# Work required:
The material below holds a span beginning at the line with "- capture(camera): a" and ending at the line with "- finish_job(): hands". Quote that span exactly, both ends included, and only that span. Number the lines from 1 and leave blank lines out.
[Start]
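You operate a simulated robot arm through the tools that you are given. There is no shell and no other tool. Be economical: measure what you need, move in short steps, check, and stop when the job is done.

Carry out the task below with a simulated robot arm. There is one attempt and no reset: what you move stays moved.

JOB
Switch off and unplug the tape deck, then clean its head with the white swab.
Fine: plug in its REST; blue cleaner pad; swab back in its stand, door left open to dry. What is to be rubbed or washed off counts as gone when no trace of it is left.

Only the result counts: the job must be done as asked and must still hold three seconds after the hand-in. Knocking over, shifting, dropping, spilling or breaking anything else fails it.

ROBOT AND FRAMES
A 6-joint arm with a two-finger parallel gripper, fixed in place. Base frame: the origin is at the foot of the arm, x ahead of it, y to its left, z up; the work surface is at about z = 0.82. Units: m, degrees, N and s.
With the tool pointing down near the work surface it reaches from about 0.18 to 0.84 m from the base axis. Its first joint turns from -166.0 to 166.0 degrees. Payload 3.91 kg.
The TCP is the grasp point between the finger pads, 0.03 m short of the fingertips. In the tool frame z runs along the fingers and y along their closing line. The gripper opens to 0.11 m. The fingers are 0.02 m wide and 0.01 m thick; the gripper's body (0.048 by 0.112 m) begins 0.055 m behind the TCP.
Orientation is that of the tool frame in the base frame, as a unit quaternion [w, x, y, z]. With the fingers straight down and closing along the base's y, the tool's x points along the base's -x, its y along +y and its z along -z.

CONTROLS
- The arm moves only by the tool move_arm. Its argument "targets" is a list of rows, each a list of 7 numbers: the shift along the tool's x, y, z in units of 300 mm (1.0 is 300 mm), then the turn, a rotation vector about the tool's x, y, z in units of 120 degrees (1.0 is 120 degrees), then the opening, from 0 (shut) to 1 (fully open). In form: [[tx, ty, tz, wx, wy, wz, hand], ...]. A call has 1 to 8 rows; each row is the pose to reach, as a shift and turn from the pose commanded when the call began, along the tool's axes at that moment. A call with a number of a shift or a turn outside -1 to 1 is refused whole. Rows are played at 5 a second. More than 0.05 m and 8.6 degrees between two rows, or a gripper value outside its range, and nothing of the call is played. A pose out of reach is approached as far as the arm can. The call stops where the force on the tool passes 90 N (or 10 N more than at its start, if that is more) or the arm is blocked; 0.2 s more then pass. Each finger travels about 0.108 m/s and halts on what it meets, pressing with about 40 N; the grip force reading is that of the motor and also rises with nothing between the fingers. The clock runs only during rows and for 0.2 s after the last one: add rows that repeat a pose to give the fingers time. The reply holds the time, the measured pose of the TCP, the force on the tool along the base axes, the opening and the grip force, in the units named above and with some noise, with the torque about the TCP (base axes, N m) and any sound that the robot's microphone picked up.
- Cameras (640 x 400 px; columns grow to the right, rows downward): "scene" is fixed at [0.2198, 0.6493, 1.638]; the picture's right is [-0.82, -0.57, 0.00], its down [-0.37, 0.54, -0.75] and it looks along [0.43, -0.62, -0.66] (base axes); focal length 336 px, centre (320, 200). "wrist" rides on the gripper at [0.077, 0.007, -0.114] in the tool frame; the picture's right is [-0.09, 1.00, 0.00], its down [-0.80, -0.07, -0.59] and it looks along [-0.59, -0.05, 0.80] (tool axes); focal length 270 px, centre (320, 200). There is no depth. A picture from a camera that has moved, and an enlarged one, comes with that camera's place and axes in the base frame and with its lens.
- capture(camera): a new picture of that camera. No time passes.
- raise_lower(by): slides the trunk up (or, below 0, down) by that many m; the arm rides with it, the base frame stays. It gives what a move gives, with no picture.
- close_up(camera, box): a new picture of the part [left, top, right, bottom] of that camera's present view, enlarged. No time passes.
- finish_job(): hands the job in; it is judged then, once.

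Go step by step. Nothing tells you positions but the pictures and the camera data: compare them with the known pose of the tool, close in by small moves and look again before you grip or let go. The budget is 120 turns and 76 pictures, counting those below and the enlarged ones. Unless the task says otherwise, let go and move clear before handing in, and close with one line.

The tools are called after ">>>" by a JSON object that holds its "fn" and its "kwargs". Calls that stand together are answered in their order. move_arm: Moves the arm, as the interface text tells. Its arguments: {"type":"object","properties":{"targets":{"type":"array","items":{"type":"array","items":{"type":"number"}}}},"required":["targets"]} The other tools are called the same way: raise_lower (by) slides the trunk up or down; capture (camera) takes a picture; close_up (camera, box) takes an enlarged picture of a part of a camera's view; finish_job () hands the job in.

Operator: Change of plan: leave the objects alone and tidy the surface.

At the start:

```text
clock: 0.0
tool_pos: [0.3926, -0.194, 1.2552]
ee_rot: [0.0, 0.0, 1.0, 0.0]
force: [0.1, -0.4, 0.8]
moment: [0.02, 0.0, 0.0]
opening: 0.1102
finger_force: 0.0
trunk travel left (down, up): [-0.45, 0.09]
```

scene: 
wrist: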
[End]
# Solution for this problem:
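1. - capture(camera): a new picture of that camera. No time passes.
2. - raise_lower(by): slides the trunk up (or, below 0, down) by that many m; the arm rides with it, the base frame stays. It gives what a move gives, with no picture.
3. - close_up(camera, box): a new picture of the part [left, top, right, bottom] of that camera's present view, enlarged. No time passes.
4. - finish_job(): hands the job in; it is judged then, once.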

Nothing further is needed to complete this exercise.